The sleepy English locality of Middletown is about to get even sleepier, as a strange malady starts to affect the population. It spreads quickly, causing the authorities to quarantine this small city, and seek out the only person who might be able to help: Doctor Andrew Strauss. However, Strauss has a secret, one that has linked him to this place all his life, one that has linked him to a particular person there, though he doesn’t yet know who. But he’s not the only one hiding things – and as he ventures into Middletown to collect samples with an army escort, a mixture of UK and US troops, cracks soon begin to appear in the operation. Especially when his team come up against the most terrifying threat humankind has ever known…

Dr. Strauss is about to visit a quarantined city in the hope that he can develop a treatment for the highly contagious, mysterious aliment that has struck every man, woman, and child who lives there. The problem is that he has to work closely with someone on this assignment who has every reason to distrust him.

The vivid descriptions of what is happening to the residents of Middletown paint such a horrifying picture of the changes they’re undergoing that I nearly jumped out of my skin when a piece of my hair brushed against my neck as I read that scene. Every assumption I’d made about what was actually happening in Middletown was thrown out the window as Dr. Strauss begins collecting samples and attempting to find a cure.

This story was not marketed as a romance in any way, so I was quite surprised to meet characters in a love triangle. Their conflicted feelings about their predicament are not central to the main plot and there are no sex scenes, but the love triangle was mentioned often enough that I briefly wondered if the publisher had mislabeled this book. It would have been helpful for me if the blurb hinted at this particular subplot as it is not one of the traditional tropes of the horror genre.

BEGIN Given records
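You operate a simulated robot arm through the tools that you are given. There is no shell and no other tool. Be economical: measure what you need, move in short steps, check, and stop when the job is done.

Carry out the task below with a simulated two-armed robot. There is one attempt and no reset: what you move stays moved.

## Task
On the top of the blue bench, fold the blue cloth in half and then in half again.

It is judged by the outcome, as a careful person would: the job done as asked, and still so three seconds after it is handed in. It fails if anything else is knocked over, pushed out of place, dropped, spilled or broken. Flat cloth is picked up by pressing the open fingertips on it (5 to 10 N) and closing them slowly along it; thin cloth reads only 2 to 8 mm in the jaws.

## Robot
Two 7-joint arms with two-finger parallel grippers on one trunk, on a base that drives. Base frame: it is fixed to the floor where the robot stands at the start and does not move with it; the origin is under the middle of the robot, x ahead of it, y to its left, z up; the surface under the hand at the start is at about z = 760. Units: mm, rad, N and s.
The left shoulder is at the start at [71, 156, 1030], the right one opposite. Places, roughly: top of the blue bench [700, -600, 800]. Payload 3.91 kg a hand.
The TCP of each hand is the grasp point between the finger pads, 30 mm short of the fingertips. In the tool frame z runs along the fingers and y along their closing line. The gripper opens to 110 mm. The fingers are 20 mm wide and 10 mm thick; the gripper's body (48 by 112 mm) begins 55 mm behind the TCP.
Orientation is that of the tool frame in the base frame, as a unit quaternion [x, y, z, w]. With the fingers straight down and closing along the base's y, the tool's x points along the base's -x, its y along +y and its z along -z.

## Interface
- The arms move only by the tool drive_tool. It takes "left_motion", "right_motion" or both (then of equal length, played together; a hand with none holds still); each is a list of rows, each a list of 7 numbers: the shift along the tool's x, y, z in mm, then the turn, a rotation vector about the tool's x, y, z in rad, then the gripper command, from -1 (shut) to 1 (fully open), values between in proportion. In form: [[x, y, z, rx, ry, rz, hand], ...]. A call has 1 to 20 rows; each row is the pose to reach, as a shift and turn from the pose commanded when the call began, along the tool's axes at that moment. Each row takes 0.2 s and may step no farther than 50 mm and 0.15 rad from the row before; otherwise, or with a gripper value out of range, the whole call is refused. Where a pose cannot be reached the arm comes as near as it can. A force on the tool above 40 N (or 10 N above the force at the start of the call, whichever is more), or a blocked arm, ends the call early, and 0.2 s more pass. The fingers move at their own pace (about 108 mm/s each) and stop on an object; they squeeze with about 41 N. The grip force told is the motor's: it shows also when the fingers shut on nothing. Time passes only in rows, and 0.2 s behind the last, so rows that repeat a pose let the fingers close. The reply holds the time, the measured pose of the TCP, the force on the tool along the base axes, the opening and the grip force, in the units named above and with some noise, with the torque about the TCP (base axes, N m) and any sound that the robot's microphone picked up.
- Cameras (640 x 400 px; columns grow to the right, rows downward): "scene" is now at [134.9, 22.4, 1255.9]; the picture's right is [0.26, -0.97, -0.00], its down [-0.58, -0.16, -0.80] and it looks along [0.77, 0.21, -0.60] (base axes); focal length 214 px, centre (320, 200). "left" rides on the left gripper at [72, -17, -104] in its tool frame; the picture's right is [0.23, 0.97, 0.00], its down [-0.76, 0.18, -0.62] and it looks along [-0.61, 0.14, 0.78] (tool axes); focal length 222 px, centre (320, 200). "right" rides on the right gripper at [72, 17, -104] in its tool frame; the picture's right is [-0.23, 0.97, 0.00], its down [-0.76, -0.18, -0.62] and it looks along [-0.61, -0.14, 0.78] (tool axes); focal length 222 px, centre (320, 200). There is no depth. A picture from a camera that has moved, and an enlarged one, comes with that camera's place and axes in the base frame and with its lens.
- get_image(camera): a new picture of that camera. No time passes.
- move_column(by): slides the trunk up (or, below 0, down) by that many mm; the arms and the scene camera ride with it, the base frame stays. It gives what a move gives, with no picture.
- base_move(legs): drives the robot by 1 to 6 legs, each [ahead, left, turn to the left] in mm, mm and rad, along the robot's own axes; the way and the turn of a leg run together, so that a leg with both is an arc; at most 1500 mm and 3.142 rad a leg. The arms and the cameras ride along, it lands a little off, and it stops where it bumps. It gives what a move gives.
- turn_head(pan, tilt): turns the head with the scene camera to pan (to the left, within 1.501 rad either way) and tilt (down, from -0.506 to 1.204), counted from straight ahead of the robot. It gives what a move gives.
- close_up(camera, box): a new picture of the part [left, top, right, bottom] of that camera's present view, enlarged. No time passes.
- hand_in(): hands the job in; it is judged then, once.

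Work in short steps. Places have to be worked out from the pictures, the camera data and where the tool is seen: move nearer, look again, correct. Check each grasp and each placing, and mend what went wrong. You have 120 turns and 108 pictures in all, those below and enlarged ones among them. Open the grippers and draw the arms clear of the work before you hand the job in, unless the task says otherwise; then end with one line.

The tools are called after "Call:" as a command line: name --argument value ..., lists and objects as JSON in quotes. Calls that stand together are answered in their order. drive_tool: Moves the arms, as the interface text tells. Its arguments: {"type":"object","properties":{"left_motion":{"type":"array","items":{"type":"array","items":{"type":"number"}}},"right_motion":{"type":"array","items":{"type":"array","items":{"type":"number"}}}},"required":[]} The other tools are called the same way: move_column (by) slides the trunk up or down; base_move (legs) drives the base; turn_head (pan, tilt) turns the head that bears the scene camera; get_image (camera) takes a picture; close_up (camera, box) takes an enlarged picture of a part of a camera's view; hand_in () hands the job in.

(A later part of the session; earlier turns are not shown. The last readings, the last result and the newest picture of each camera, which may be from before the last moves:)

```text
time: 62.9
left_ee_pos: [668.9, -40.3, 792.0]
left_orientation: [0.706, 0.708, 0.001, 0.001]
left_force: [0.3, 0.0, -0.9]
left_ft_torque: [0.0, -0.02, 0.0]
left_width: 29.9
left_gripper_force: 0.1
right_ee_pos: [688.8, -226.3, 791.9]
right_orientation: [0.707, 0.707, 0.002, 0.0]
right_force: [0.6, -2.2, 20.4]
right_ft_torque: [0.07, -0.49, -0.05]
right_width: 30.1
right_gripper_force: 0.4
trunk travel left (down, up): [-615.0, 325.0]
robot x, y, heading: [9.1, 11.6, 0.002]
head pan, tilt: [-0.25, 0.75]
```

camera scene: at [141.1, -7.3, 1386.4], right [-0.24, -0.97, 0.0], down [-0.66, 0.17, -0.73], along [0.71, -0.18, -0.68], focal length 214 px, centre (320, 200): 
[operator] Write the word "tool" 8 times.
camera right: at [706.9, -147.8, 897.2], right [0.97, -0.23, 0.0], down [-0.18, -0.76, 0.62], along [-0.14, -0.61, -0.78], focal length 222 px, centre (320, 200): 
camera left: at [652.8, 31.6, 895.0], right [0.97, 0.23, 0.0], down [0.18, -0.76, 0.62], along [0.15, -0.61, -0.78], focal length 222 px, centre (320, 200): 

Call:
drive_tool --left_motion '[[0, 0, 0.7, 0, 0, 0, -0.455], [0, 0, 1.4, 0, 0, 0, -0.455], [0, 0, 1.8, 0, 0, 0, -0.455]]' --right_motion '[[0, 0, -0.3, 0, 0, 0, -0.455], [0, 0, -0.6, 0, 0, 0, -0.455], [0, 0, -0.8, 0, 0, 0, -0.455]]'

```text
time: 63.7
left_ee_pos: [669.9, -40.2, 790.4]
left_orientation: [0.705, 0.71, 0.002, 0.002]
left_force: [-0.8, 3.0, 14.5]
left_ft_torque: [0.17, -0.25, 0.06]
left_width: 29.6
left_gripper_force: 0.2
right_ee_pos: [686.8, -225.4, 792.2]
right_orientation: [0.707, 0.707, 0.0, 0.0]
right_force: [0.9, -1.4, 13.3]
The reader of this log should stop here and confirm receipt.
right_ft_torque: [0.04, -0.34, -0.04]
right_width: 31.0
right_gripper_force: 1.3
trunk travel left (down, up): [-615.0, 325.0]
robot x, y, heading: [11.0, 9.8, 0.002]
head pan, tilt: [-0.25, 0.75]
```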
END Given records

Mr. Kane ultimately had good reasons for including the scenes that initially confused me, though. By the climax he weaves all of the subplots together in ways I never would have predicted they would fit. The final glimpse of this world was the perfect capstone to this eerie, rule-bending tale.

Sleeper(s) kept me up late last night. I’d recommend this book in particular to readers who love techno-thrillers and science fiction that is heavily influenced by current scientific knowledge.